Evaluation of electrostatic descriptors for predicting crystalline density

Abstract

This study evaluates the importance of electrostatic corrections to earlier quantum-mechanically based methods to predict crystal densities of neutral and ionic molecular energetic materials. Our previous methods (B. M. Rice et al., J. Phys. Chem. A 2007, 111, 10874) use the molecular volumes of the isolated molecule or formula unit to estimate the crystal density; this volume is defined to be that inside the quantum-mechanically determined 0.001 a.u. isosurface of electron density surrounding the isolated molecule.

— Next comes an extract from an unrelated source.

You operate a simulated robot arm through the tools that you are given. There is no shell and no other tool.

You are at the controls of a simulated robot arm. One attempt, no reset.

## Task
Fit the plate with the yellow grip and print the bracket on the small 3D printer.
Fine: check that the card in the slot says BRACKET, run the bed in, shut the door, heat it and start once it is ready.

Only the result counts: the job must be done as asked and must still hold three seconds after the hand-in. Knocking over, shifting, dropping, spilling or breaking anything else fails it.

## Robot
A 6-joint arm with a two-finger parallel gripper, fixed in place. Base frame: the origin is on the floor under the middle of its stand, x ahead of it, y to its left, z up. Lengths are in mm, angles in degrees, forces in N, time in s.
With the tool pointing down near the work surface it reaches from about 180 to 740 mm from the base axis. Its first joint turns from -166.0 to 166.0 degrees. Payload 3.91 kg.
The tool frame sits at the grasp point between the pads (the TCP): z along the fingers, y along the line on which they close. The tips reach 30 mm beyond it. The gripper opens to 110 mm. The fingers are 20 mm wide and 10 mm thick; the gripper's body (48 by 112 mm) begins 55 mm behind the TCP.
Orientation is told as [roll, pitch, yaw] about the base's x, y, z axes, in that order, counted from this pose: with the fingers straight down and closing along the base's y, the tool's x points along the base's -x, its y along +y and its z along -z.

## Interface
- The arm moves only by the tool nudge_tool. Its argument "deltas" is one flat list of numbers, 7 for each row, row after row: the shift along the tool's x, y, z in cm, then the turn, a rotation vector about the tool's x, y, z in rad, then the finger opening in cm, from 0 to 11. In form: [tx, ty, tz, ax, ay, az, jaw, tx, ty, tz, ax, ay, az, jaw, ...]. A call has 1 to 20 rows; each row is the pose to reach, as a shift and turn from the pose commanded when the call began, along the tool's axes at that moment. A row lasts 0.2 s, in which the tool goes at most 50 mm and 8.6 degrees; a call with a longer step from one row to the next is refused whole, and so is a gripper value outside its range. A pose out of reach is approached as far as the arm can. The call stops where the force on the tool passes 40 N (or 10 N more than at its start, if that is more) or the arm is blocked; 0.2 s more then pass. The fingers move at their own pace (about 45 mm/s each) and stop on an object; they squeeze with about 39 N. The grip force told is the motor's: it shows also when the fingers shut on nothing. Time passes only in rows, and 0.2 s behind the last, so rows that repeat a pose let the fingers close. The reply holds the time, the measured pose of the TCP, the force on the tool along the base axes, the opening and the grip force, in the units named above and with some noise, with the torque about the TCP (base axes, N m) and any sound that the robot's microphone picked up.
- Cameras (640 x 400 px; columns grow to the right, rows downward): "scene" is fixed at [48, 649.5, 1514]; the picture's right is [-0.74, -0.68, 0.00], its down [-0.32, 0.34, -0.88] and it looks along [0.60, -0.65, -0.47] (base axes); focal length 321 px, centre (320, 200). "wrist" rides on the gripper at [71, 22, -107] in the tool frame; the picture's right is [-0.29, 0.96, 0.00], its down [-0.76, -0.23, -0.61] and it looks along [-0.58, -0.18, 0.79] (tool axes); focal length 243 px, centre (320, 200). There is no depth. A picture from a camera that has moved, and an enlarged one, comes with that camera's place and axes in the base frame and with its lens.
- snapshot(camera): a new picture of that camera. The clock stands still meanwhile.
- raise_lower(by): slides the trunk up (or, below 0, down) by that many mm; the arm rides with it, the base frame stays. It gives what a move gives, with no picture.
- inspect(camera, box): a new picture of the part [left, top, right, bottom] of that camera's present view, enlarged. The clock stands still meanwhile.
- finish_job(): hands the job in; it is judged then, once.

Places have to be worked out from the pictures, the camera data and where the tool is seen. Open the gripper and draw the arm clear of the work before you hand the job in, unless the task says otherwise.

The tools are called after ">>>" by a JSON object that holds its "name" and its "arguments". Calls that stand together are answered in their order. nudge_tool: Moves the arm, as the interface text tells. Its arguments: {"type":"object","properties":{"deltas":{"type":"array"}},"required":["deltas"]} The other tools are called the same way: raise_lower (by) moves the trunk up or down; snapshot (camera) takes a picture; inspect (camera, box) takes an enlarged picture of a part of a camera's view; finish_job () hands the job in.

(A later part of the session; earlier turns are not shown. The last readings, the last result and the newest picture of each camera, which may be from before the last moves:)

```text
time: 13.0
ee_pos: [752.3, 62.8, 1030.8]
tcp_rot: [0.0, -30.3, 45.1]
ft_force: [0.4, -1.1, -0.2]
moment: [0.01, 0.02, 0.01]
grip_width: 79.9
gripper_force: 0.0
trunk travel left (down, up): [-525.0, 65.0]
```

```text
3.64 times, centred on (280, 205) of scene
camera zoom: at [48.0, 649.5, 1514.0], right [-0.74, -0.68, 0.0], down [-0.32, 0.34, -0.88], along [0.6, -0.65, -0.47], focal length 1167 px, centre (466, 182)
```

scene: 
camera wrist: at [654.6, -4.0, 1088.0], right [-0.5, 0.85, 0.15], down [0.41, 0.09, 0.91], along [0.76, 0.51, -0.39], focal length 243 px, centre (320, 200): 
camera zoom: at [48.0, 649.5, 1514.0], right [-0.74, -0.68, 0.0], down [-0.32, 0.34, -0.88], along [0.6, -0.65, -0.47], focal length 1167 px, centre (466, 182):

The electrostatic corrections to these volumetric estimates are based on features of the electrostatic potential mapped onto this isosurface of electron density, and have been parameterized using information from 180 neutral and 23 ionic CHNO molecular systems. The quality of the electrostatically corrected methods was assessed through application to 38 neutral and 48 ionic compounds not used in the parameterization. The root mean square (rms) percent deviation and average absolute error of predictions for the 38 neutral species relative to experiment are 2.7% and 0.035 g/cm(3), respectively, decreases of 0.9% and 0.015 g/cm(3) from the earlier predictions (3.6% and 0.050 g/cm(3), respectively). The rms percent deviation and average absolute error of predictions for the 48 ionic compounds relative to experiment are 3.7% and 0.045 g/cm(3), respectively, decreases of 2.6% and 0.043 g/cm(3) from the earlier predictions that used the formula unit volumes only. The results clearly show a significant improvement to the earlier method upon inclusion of electrostatic corrections.